Port Alberni Fire Department responded to a pair of small wildfires Monday night, July 12, bringing their eight-day count to 14 fires.
A paramedic at the BC Ambulance station on Roger Street spotted a small brush fire just before 7:30 p.m. next to the train tracks behind the Best Western Barclay Hotel Plus. The fire was beside a wooden platform called a “whistle stop” that was built for the Alberni Pacific Railway to receive passengers from the hotel when the tourist train was running.
Port Alberni Fire Department crews responded to the call to douse a fire approximately eight metres by eight metres (25 feet by 25 feet). “Crews were able to quickly get water onto the fire,” fire Chief Mike Owens said. About 1,000 gallons of water were used to suppress that fire.
At 9:10 p.m. they received multiple reports of smoke coming from Dry Creek near Anderson Avenue. “When crews arrived on scene there was a large column of smoke emitting from the area. Crews established a water supply and gained access to the area, which was on quite a steep slope.”
The fire was approximately 24 m by 24 m (80 feet by 80 feet) in a heavily forested area.
“It was burning quite brightly when crews arrived,” Owens said.
“It bordered an established trail at the top which aided us so we could manage it. The fire was “being held” by 10:30 p.m. Owens said Port Alberni RCMP also attended this fire and the fire department and RCMP will be jointly investigating how this particular one may have started.
Patrick Larrivée-Woods, who lives nearby, worries about conditions along the Dry Creek bluff. “People are constantly dumping yard waste down there; it’s a tinder box.”
(It is illegal to dump anything into the ravine; penalties range up to $2,000.)
He said neighbours often see traces of campfires left behind by people camping in the bush along Dry Creek, and it’s concerning. “Especially with the heat we’ve had. It has to be really dry.”
Owens said the fires they have been seeing recently are not yard waste-related. Some have been unattended campfires, but that isn’t the case with the latest Dry Creek fire.
“All of these are human-caused. There’s no reflectivity, there’s no lightning, so the only way for these to start is human caused.”
Crews cleared the Anderson Avenue site by 11 p.m. with a promise to return in the morning to mop up any lingering hot spots.
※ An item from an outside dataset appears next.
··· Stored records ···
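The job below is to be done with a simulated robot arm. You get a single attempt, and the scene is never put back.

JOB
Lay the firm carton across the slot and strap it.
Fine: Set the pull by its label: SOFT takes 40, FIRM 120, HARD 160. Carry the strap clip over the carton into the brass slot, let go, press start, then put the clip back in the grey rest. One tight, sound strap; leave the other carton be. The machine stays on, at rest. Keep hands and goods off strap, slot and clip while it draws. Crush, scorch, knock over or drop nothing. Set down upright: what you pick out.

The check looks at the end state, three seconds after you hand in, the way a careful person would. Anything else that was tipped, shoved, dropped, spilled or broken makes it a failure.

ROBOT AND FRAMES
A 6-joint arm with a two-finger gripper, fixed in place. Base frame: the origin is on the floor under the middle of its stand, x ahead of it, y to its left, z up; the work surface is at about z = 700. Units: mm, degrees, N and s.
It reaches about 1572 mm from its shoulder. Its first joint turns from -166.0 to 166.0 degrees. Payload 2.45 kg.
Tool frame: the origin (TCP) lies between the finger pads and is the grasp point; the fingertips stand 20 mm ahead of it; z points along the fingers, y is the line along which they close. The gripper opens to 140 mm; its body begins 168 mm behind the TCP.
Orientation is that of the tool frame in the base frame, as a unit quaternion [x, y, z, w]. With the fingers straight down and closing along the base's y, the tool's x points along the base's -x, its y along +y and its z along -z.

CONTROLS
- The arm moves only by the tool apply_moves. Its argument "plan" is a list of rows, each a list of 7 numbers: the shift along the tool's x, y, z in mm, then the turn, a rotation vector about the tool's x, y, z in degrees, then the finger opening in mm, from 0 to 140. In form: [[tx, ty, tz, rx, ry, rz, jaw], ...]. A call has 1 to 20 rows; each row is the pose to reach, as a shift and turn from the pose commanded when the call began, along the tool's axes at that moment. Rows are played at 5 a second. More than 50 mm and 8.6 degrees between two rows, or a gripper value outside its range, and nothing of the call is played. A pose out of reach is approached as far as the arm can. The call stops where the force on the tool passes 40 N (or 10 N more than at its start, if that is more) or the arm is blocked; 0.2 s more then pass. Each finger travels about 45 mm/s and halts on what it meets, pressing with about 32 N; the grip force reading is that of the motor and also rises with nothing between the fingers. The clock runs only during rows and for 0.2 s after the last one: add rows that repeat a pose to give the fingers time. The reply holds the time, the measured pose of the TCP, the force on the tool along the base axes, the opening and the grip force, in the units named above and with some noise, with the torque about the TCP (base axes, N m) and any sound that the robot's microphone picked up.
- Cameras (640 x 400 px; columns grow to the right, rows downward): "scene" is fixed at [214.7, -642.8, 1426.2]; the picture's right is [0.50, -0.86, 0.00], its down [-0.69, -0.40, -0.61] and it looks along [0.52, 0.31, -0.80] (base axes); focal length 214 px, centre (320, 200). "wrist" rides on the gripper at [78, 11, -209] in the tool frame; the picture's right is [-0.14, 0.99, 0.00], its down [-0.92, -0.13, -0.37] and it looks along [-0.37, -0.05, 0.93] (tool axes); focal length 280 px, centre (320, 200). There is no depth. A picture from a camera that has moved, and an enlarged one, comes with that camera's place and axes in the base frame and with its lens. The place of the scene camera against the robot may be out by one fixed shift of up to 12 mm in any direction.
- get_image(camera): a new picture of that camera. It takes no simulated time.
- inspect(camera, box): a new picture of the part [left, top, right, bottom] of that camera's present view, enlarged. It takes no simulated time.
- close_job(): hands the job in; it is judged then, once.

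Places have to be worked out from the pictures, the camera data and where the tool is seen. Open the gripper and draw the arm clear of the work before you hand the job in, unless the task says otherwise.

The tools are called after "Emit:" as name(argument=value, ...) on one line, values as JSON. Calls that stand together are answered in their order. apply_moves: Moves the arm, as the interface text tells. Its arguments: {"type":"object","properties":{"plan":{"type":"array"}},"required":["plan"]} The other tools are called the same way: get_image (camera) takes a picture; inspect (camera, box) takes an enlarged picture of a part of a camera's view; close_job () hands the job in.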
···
Owens said the message about extreme fire conditions is not getting through to people in Port Alberni.
“I feel like I’ve been issuing the same message every other day for a couple of weeks now that we really need people to be vigilant, that the bushes are tinder dry. But that message doesn’t seem to be resonating, as we continue to have fires—sometimes multiple fires a day.”
Fire crews responded to six fires on Sunday, July 4, one in Cherry Creek on July 9, another fire in Dry Creek Park on July 10 near the horseshoe pitch at the Fourth Avenue entrance, four on July 11 and tonight’s blazes.
“We’ve been responding to too many lately.”
If you see a column of smoke call 911 and report it, or if you’re outside city limits call *5555 and report it.